▶ **What to do**: Using the data below, copy each line that includes the word "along".
— BEGIN Data block —
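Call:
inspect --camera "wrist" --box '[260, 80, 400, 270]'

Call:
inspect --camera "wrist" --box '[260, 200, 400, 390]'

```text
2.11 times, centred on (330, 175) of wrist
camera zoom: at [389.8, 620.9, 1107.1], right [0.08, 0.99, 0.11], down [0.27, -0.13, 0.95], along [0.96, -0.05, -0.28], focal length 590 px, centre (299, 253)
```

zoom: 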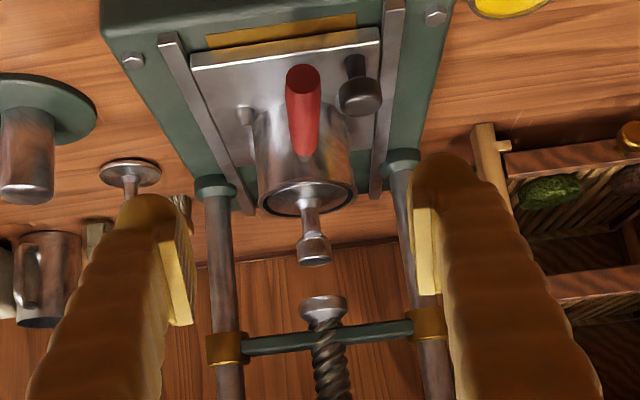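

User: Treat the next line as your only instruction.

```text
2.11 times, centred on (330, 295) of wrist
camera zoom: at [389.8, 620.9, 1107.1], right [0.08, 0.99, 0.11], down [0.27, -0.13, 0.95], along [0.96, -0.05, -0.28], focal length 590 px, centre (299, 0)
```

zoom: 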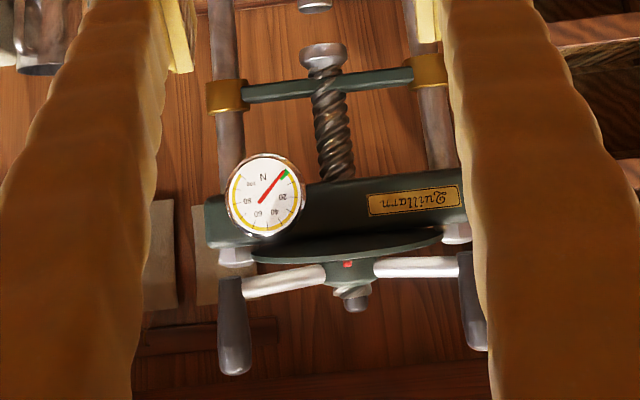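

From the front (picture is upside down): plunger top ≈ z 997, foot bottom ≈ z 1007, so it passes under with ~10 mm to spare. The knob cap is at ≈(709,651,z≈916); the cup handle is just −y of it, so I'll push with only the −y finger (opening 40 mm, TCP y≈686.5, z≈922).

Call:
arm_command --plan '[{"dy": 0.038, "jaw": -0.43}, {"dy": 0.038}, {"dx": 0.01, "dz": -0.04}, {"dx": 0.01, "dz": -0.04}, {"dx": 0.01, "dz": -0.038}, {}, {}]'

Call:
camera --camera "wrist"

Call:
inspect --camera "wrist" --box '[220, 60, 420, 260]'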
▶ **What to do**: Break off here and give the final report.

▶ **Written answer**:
— END Data block —
▶ **Written answer**:
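camera zoom: at [389.8, 620.9, 1107.1], right [0.08, 0.99, 0.11], down [0.27, -0.13, 0.95], along [0.96, -0.05, -0.28], focal length 590 px, centre (299, 253)
camera zoom: at [389.8, 620.9, 1107.1], right [0.08, 0.99, 0.11], down [0.27, -0.13, 0.95], along [0.96, -0.05, -0.28], focal length 590 px, centre (299, 0)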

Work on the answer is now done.